3. Religious Tolerance
It was a time of religious tolerance and peaceful coexistence. Upon her succession, she discovered a nation split against itself. The north was predominantly Catholic, while the south was predominantly Protestant. Scotland was a fervent supporter of the Reformation. Ireland adhered to its traditional religion. Elizabeth was the one who made the Anglican Church a reality. Anglicanism was a sort of middle ground between Catholicism and Protestantism. The Church was acknowledged by both Protestants and Catholics. The Queen’s policy of religious tolerance impacted all Englishmen, uniting them in a great national passion. Man’s mind, now free of religious concerns and persecutions, turned to new sorts of endeavour with a huge creative urge. An all-pervading religious serenity provided a strong impetus for the literary endeavour.
4. Sense and Feeling of Patriotism
It was a patriotic era. Queen Elizabeth adored England and made her court one of the most magnificent in Europe. The splendour of her court dazzled the people’s eyes. Her moderate policies contributed much to her popularity and stature. Worship of the Virgin Queen soon became the norm.She was Spenser’s Gloriana, Raleigh’s Cynthia, and Shakespeare’s “fair vestal throned by the West.” Even outsiders observed in her “a keen calculating intellect that baffled the ablest statesmen in Europe.”
Elizabeth inspired all her people with the boundless patriotism that Shakespeare extols and the personal devotion that the Faery Queen expresses.
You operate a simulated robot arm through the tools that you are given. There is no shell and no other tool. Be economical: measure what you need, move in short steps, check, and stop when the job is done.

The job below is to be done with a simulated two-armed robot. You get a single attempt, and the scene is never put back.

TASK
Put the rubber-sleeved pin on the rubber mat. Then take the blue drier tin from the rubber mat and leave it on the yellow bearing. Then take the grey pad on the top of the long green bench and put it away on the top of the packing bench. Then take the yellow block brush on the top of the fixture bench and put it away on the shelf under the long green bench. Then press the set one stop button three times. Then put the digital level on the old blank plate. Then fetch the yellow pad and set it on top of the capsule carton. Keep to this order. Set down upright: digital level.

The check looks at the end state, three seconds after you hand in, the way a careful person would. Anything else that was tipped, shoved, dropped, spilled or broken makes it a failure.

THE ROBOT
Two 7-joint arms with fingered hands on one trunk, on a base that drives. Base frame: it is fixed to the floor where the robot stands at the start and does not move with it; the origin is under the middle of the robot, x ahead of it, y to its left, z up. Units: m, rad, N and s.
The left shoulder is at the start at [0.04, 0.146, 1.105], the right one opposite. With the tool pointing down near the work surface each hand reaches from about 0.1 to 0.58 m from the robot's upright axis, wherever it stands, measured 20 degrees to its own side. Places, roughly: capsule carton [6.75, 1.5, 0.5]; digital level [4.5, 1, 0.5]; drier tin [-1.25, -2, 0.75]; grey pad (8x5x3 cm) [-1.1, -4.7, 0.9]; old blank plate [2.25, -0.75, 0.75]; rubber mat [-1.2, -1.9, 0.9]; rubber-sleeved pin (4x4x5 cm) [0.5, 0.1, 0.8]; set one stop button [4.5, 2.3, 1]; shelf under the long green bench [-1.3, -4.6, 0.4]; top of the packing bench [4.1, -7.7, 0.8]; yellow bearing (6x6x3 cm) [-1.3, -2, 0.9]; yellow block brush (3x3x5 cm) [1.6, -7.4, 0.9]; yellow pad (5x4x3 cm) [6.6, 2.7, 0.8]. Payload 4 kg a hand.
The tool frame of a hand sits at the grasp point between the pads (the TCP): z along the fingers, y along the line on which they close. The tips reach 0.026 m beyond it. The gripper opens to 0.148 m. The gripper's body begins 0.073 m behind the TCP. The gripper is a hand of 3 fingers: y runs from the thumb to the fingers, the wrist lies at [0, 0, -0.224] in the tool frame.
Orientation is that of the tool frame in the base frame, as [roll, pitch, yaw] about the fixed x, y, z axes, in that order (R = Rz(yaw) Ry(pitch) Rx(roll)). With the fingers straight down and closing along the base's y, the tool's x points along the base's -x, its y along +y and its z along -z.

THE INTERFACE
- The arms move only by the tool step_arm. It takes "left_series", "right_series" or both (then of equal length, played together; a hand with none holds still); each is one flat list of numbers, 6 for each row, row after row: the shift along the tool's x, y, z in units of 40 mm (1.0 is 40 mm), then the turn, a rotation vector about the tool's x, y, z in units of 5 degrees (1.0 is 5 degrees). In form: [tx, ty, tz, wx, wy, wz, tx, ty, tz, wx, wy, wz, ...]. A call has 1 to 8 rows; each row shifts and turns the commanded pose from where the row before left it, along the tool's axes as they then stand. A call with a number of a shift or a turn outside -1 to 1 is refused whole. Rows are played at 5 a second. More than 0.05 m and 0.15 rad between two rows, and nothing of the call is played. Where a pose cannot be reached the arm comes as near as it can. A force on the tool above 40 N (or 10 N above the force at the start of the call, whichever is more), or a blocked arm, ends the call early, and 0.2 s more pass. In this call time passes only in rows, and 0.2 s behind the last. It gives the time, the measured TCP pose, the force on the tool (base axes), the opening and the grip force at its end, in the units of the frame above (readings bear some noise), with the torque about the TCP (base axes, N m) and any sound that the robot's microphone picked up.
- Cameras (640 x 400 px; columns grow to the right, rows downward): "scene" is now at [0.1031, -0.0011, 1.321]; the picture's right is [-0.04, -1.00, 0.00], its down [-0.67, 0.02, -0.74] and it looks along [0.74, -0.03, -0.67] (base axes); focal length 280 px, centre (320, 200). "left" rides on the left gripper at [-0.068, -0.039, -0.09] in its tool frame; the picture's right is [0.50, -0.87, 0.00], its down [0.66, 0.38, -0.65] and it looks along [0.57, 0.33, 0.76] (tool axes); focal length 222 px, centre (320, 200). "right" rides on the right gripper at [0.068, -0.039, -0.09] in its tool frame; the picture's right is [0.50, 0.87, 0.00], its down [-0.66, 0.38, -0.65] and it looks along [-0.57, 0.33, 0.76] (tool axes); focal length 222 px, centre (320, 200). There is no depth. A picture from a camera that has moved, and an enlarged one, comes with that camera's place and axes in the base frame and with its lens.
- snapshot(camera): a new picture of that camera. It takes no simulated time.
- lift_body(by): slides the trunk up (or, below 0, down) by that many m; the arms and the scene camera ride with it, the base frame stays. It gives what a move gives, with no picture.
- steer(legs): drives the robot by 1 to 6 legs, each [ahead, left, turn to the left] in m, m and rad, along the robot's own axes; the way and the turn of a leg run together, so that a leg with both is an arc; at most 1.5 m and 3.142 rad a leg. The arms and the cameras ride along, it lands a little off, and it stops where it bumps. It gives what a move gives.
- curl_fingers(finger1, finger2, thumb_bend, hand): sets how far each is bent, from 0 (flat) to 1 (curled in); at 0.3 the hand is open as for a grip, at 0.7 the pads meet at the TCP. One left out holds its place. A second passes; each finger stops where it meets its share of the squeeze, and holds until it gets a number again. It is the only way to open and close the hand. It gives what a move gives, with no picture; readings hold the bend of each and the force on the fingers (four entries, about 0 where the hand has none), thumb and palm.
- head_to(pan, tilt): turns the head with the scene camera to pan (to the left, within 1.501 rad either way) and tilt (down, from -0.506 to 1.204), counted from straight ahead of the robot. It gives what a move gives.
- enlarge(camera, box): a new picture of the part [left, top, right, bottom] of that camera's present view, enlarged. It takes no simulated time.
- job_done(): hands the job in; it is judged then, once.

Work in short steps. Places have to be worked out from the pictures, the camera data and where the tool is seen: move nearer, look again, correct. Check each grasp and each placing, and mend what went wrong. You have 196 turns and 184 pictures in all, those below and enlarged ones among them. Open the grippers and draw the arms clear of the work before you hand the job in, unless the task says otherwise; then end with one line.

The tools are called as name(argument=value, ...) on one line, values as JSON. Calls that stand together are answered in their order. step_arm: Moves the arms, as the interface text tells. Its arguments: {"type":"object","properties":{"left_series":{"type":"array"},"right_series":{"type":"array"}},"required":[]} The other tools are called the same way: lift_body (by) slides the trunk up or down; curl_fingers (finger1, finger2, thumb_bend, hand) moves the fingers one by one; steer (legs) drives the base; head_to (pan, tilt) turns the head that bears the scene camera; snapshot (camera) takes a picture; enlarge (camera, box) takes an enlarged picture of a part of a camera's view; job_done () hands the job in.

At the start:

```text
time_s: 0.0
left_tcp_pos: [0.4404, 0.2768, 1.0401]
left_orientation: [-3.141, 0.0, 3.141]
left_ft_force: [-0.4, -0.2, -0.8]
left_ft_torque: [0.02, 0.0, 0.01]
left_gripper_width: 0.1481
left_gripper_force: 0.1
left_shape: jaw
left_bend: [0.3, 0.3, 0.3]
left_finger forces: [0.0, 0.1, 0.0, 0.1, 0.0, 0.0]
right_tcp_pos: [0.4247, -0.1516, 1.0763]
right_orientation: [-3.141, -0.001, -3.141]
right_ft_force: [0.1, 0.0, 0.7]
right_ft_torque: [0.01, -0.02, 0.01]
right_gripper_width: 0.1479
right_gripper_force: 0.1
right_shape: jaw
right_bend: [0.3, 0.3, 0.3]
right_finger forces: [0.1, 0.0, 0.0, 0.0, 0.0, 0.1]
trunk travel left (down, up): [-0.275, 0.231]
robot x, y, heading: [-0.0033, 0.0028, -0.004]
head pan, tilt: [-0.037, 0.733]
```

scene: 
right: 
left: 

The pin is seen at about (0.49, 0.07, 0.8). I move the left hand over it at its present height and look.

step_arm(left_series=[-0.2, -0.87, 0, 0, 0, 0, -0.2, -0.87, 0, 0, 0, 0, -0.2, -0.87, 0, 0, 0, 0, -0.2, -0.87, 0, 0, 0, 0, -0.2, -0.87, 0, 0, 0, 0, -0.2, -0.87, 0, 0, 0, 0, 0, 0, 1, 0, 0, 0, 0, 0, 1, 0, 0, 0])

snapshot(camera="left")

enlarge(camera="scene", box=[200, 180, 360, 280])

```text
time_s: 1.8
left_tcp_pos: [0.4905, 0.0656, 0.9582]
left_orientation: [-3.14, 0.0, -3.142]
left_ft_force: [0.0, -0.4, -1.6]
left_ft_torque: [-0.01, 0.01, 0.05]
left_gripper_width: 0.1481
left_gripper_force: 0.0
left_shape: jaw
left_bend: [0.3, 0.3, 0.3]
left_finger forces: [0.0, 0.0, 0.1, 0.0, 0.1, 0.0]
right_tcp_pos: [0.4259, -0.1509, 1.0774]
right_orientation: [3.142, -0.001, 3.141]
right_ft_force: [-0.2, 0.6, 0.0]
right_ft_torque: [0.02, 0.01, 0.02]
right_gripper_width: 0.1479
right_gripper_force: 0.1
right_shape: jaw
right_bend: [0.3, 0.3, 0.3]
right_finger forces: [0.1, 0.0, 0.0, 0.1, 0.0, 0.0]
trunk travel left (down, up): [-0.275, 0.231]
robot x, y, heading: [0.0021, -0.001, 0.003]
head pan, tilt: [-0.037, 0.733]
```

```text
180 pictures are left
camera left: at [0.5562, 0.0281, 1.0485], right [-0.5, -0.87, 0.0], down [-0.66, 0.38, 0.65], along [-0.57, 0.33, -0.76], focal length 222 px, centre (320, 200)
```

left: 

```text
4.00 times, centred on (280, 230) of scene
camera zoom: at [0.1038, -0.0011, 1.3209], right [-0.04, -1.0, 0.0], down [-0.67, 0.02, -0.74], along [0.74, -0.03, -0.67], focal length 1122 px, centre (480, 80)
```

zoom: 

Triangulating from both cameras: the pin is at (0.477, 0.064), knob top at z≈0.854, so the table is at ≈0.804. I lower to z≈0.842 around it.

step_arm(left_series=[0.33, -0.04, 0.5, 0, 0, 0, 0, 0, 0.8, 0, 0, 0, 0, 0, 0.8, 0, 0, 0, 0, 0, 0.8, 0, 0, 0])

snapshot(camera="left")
Under her rule, the English national life advanced at a faster rate, rather than through a slow historical and evolutionary process. During her reign, English literature attained its pinnacle of development.
5 Discovery, Exploration and Expansion
This is the most outstanding age for broadening one’s mental and geographical perspectives. It was a time of great thought and great action. It is an age that appeals to the eye, the imagination, and the mind. New information was streaming in from every direction. Great explorers like Hawkins, Frobisher, Raleigh, and Drake brought back both material and intellectual treasures from the East and West. The spirit of adventure and travel fueled writers’ imaginations. The spirit of action and adventure prepared the path for the illustrious growth of dramatic writing. Drama advances in an era of action, not contemplation. It is aptly dubbed the period of discovery of the new world and of man.
6. Influence of Foreign Fashions
The Elizabethans were enthralled with Italy, the birthplace of the Renaissance. Everyone wanted to go to Italy and spend some time there. People were discovered not just with Italian texts and literature, but also with Italian manners and values. As a result, mimicking Italian masterpieces greatly benefited English literature.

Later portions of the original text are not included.